▶
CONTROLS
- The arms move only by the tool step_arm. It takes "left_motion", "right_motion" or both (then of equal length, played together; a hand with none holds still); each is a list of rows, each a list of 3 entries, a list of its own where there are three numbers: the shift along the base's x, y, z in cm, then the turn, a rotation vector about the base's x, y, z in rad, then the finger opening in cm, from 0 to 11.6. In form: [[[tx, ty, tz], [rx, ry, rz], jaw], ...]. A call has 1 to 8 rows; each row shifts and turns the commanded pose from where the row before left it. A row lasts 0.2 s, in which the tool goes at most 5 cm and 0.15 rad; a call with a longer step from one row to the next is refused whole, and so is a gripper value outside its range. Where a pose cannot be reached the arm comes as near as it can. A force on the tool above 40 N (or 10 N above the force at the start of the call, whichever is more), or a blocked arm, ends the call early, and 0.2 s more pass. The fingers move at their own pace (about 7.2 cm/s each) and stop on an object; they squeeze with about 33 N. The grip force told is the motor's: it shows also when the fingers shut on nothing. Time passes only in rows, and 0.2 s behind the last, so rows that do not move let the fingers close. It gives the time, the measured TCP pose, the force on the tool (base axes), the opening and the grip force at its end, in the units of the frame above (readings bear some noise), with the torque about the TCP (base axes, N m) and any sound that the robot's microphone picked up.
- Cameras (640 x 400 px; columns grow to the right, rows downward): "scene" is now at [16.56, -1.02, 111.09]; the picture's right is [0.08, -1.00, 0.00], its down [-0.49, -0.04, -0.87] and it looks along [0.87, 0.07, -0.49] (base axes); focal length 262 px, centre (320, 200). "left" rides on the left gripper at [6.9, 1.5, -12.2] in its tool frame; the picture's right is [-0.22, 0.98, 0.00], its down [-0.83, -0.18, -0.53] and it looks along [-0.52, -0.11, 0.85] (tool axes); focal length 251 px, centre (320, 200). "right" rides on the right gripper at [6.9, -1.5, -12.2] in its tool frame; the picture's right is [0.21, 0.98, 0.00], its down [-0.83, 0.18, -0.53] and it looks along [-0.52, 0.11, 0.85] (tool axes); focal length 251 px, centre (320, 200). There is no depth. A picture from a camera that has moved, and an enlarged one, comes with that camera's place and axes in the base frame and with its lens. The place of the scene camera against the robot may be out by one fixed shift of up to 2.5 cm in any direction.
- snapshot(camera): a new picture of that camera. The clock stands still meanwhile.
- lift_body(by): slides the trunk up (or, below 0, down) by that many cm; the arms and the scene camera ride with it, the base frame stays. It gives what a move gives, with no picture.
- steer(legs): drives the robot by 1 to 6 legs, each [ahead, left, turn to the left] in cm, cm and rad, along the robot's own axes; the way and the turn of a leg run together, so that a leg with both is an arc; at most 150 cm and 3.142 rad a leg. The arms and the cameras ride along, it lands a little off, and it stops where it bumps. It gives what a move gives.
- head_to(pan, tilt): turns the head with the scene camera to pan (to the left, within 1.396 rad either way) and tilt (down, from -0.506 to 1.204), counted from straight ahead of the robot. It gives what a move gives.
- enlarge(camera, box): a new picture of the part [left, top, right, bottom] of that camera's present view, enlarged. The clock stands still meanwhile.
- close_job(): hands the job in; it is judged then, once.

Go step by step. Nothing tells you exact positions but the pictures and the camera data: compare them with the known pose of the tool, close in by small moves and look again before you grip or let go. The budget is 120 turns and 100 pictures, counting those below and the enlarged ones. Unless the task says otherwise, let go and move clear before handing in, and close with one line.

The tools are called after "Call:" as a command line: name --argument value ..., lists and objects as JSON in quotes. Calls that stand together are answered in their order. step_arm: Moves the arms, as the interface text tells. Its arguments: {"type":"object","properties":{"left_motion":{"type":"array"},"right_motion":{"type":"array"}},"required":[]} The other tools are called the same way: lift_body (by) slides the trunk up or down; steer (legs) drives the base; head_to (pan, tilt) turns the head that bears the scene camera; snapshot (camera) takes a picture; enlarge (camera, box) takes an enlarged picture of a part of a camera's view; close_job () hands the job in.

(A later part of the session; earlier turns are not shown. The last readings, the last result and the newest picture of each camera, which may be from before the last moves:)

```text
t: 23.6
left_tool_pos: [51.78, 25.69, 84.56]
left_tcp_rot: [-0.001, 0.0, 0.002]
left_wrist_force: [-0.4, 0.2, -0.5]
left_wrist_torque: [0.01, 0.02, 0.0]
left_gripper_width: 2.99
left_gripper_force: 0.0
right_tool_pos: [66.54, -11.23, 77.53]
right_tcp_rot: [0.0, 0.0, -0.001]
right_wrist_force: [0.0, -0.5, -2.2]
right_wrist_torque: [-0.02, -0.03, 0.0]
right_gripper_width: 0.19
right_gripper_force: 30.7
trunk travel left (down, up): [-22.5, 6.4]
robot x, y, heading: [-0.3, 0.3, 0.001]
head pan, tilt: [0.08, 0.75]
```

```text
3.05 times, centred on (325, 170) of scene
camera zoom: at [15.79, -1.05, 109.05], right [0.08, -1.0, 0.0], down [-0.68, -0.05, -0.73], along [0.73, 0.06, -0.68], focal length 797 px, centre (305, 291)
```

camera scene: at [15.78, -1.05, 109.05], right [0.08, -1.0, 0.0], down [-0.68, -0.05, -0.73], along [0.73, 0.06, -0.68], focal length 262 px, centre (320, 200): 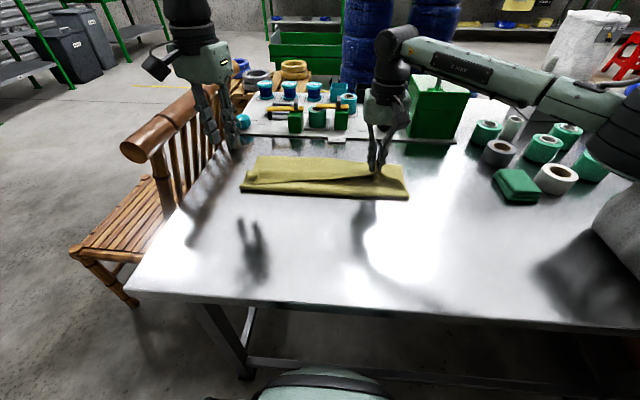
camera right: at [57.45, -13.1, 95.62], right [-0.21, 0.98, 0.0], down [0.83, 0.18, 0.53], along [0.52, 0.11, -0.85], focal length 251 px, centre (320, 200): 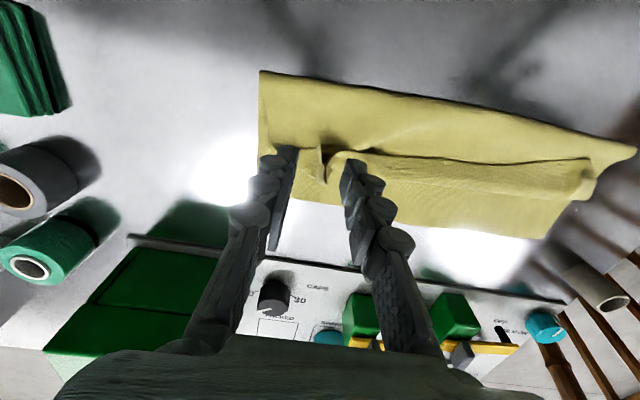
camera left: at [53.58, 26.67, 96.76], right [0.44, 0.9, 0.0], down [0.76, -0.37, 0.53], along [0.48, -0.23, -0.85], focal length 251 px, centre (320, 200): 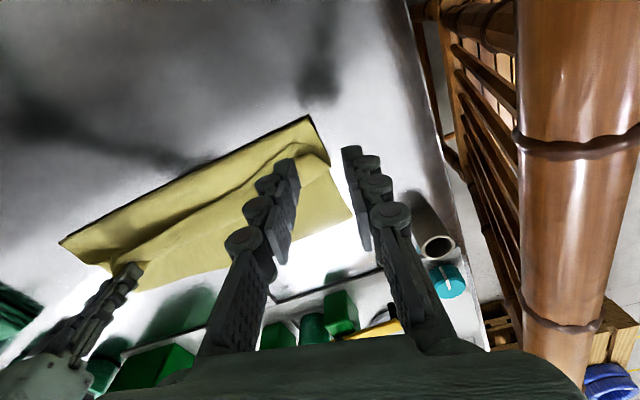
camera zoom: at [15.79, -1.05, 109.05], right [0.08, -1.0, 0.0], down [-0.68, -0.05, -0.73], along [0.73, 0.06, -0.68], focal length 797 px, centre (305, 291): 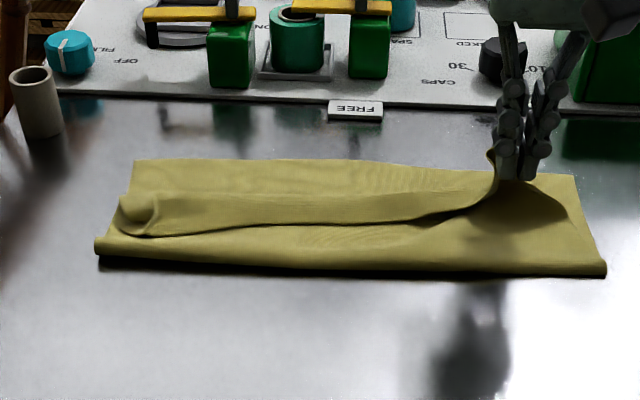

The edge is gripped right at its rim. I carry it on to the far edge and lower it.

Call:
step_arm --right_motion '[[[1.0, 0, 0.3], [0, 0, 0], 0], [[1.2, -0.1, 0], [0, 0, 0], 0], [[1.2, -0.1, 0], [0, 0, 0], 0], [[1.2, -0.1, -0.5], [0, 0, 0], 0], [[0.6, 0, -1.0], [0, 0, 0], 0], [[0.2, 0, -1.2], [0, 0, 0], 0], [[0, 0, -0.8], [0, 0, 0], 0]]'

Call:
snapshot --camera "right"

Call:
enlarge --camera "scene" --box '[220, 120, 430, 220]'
◀
INSTRUCTION: Copy out every line where the word "clock" occurs.

TASK OUTPUT:
- snapshot(camera): a new picture of that camera. The clock stands still meanwhile.
- enlarge(camera, box): a new picture of the part [left, top, right, bottom] of that camera's present view, enlarged. The clock stands still meanwhile.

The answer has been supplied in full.